Even though women have now changed and bigger role, crime against them, in particular has increased. Cases of physical abuse, marital discords leading to divorces have only increased. Newer concepts of ‘live in’ relationships have emerged. Urban India has become more liberal and modern in outlook especially the young generation. Their addiction to the internet and social networking sites has led to their abuse. Extensive use of mobile for purposes, other than communication has increased, resulting in distraction and taking them away from studies.
There is also an exodus of students going abroad for higher studies and seeking employment overseas, resulting in ‘brain drain’ from India.
Can it be said that globalization has been a bane for society? Globalization is not only about India, it has been a wave encompassing the world economy and cannot be seen as a bane either from the economy or societal perspective. It is not about an option but about acceptance as part of global integration. As a process, it cannot be faulted and its abuse is not a fault of the process. Social ills seen as fallout of globalization have always been there only that now they have been highlighted. Globalization is about economic betterment and the benefits of such betterment will always be in the society itself. Yes, some may benefit more others less, but benefits will always be there.

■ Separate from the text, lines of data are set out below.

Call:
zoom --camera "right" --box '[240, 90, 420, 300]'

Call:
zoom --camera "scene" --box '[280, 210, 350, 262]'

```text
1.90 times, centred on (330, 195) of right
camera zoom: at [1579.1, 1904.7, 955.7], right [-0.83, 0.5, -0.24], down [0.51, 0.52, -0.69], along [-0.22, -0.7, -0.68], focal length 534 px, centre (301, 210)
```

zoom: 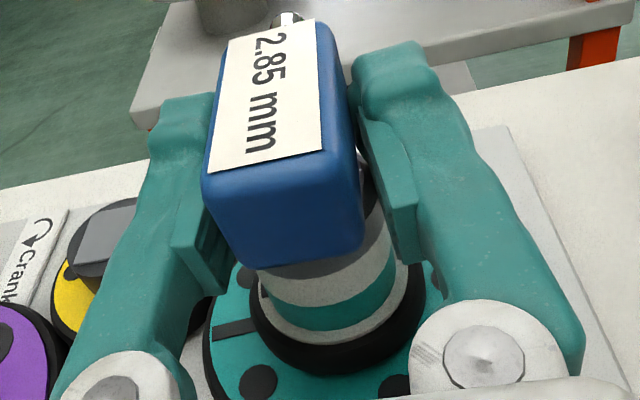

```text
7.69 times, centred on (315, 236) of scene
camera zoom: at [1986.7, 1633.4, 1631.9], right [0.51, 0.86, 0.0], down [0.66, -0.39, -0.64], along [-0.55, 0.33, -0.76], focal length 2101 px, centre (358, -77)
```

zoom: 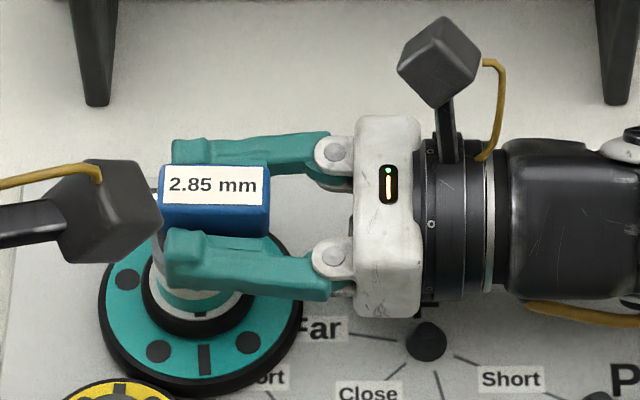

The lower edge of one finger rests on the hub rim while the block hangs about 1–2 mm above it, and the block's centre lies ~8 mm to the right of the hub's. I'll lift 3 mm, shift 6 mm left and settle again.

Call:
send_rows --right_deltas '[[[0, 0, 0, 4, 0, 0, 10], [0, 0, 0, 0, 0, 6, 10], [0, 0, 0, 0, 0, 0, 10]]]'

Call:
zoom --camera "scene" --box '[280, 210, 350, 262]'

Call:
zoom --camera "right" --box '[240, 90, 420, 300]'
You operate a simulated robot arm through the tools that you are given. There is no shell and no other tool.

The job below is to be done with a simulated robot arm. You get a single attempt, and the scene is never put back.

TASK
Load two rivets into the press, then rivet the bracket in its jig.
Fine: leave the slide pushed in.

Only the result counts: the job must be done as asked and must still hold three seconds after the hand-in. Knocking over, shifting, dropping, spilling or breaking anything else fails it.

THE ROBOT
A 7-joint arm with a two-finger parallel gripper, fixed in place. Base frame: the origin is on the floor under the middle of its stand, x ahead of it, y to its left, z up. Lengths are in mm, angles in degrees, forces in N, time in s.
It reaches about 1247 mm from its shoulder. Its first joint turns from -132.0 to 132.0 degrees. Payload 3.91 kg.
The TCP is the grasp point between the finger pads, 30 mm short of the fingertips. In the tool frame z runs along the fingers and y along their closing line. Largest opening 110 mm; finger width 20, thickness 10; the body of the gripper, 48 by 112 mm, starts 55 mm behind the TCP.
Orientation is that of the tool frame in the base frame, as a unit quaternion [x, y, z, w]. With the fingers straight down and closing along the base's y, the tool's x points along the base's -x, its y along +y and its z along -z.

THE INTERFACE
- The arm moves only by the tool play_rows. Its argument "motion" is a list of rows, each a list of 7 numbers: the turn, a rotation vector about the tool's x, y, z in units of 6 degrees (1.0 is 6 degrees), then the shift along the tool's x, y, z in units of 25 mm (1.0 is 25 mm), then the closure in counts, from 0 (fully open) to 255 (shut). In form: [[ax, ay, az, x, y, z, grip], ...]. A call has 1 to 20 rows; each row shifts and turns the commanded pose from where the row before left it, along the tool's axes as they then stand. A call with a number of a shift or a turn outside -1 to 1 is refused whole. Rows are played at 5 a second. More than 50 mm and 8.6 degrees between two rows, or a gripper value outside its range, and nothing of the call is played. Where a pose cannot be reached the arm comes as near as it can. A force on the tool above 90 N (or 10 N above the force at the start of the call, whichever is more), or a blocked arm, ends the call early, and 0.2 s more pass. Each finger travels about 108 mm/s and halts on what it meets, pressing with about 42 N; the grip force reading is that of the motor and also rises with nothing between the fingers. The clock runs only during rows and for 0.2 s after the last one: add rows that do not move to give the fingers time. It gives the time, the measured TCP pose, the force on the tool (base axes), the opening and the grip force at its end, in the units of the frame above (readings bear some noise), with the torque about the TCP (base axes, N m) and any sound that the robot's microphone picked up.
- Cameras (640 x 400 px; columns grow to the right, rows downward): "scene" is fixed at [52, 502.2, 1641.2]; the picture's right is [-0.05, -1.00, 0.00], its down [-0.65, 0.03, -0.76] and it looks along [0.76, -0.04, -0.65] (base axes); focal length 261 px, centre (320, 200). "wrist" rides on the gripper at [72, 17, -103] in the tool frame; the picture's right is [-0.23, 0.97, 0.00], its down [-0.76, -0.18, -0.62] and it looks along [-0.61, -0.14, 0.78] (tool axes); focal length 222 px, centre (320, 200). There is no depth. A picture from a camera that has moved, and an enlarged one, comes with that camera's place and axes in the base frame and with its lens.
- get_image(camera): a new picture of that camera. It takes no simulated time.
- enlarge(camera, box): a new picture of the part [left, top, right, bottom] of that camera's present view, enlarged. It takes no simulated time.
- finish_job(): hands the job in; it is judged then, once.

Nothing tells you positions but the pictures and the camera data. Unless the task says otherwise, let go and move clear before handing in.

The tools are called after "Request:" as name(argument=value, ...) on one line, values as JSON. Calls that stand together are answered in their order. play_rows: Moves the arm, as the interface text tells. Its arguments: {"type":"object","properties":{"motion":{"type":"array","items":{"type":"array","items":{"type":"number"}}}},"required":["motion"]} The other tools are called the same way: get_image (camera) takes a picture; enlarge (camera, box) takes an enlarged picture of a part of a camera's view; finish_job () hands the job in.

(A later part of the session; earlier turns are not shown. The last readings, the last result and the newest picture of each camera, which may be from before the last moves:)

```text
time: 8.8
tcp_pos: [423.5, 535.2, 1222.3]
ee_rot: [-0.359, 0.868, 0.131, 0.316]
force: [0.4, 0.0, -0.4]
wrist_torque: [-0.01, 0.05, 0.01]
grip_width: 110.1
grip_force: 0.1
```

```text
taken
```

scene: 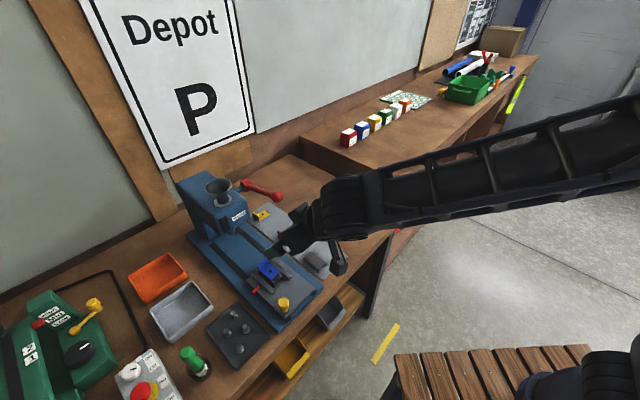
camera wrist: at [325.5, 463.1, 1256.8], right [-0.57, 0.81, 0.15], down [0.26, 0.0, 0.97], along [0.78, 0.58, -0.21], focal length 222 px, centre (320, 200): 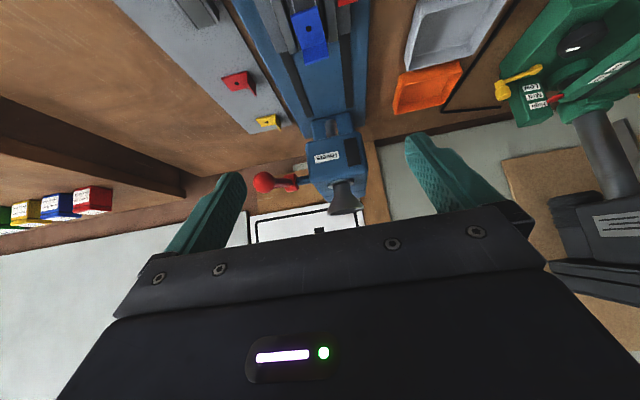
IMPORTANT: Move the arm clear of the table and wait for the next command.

People, society and economy are integral in any development process. Reforms are aimed at not only uplifting the economy as a whole but also provide better standards of living for its people. Globalization is getting the ‘best’ at the door step of people. It is about our people benefiting from others. It is a blend of the world economy looking for newer markets and our people getting the best of the world. The world order is changing, so also has to be our thinking and perceptions. It is about accepting change. The endeavour should be how to reach out to a larger cross section of people? How to overcome the hurdles which come in the way?
Globalization today is not a subject matter of debate, but a natural process driven across economies, as a necessity, for meeting own needs of economies.